• _WHAT IS NEEDED_:
Please find all lines in the data that hold the string "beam" and copy them.
··· AVAILABLE DATA
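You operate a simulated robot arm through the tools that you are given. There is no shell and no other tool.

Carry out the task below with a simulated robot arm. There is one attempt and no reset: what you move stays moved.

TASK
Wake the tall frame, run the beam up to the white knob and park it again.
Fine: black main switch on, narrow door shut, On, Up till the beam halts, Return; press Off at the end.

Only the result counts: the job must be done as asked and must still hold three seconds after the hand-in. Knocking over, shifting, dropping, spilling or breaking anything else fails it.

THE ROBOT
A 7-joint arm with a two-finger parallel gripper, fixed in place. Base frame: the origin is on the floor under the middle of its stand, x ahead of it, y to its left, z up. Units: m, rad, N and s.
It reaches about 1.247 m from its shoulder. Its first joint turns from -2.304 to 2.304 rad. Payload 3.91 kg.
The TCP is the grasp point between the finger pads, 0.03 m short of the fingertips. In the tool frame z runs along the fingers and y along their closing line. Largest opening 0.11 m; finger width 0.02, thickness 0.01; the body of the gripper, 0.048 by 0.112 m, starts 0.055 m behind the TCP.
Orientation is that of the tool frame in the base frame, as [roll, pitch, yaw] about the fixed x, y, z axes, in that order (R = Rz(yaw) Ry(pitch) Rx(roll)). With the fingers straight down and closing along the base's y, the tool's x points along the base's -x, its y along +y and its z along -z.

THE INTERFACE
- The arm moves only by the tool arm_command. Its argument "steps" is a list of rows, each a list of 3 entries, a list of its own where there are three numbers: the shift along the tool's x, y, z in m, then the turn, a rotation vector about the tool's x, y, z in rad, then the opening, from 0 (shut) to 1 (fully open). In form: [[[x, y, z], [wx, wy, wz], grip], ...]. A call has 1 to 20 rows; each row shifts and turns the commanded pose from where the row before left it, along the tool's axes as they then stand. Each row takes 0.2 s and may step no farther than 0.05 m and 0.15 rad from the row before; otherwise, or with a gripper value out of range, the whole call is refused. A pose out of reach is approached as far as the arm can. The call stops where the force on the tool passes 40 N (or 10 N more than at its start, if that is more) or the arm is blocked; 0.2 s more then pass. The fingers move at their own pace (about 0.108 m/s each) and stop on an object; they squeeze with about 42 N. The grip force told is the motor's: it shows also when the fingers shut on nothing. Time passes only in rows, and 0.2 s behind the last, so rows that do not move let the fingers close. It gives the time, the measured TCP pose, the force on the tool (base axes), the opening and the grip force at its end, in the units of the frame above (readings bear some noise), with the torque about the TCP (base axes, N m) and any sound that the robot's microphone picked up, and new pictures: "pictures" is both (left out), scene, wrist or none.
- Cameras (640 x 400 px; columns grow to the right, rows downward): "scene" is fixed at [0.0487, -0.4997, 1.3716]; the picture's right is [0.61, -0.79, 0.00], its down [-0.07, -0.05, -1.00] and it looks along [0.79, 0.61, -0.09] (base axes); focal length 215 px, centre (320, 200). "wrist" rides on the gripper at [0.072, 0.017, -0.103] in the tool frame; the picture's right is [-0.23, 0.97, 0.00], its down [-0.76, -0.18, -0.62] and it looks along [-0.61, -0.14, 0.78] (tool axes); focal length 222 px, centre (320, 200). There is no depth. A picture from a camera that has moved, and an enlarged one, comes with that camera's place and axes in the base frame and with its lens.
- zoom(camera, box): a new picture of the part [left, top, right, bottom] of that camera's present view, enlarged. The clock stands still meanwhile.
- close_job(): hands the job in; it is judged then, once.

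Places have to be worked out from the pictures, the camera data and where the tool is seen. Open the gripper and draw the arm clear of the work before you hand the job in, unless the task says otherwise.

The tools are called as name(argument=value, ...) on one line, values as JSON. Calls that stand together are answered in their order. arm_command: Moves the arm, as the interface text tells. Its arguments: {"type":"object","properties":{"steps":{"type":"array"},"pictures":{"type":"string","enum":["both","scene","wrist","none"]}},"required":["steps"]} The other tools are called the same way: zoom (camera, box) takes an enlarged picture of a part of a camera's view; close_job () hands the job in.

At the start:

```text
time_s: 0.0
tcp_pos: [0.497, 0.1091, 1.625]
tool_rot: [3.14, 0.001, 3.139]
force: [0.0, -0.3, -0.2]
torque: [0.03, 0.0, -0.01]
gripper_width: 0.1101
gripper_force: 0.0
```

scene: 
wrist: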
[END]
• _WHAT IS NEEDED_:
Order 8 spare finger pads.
······
• _RESPONSE TO THIS EXERCISE_:
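Wake the tall frame, run the beam up to the white knob and park it again.
Fine: black main switch on, narrow door shut, On, Up till the beam halts, Return; press Off at the end.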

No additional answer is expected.